WASHINGTON -- The Labor Department reported yesterday that wholesale prices stayed flat in November, providing fresh evidence that inflationary pressures are hard to find.
The flat reading in the government's producer price index reflected tumbling energy prices, which have continued to weaken this month with the collapse of crude oil prices.
Excluding volatile food and energy prices, the core PPI rose 0.4%, which initially unsettled the bond market because it was higher than expected.
However, analysts dismissed the jump in the core rate because it stemmed largely from a 2.1% increase in prices of new cars after decreases the two preceding months.
"Over the last three months, auto prices are still down, so the one-month blip really needs to be taken in context," said Douglas Schindewolf, money market economist for Smith Barney Shearson.
The Labor Department has difficulty making seasonal adjustments to car prices late in the year when dealers introduce new models, Schindewolf said.
Analysts agreed that the inflation front remains calm and that prices overall may end up rising slightly less than last year, given the drop in oil prices. The November index for finished energy goods fell 2.7%, led by a steep downturn of 5.8% in gasoline prices.

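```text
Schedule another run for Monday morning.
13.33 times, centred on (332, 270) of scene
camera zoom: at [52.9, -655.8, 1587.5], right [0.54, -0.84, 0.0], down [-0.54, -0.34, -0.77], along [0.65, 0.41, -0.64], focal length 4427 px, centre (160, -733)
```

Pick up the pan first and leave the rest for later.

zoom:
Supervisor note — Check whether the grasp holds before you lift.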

Falling oil prices are expected to show up again in today's consumer price report, a broader measure of inflation that tracks retail prices paid by consumers for goods and services. Analysts surveyed by Technical Data called for a gain of 0.2% in the CPI, and an uptick of only 0.1% in the core rate.
Producer prices increases have been slowing over the last two years on a year-over-year basis, which smooths out monthly fluctuathas ions in the data. Compared to a year earlier. November prices were up only 0.3%.
"I don't see a pervasive increase in inflation here," said Kathryn Kobe, an economist with Joel Popkin & Co. "I don't think the Federal Reserve is going to take this 0.4% increases in the core rate and overreact to it."
David Resler, chief economist for Nomura Securities International, Inc., called the producer price figures "benign." Moreover, "inflation is not an issue right now in the real world. It is exactly the environment the Fed has said it has been seeking for years, a world in which inflation doesn't enter into decision-making, except in financial markets."
Still, given recent evidence that the economy is growing stronger, many bond market participants expect Fed officials to begin tightening monetary policy some time next year to prevent an upturn in inflation. Resler said he believes the central bank may move as early as January, before revised Labor Department figures show an increase in the unemployment rate and before Congress reconvenes.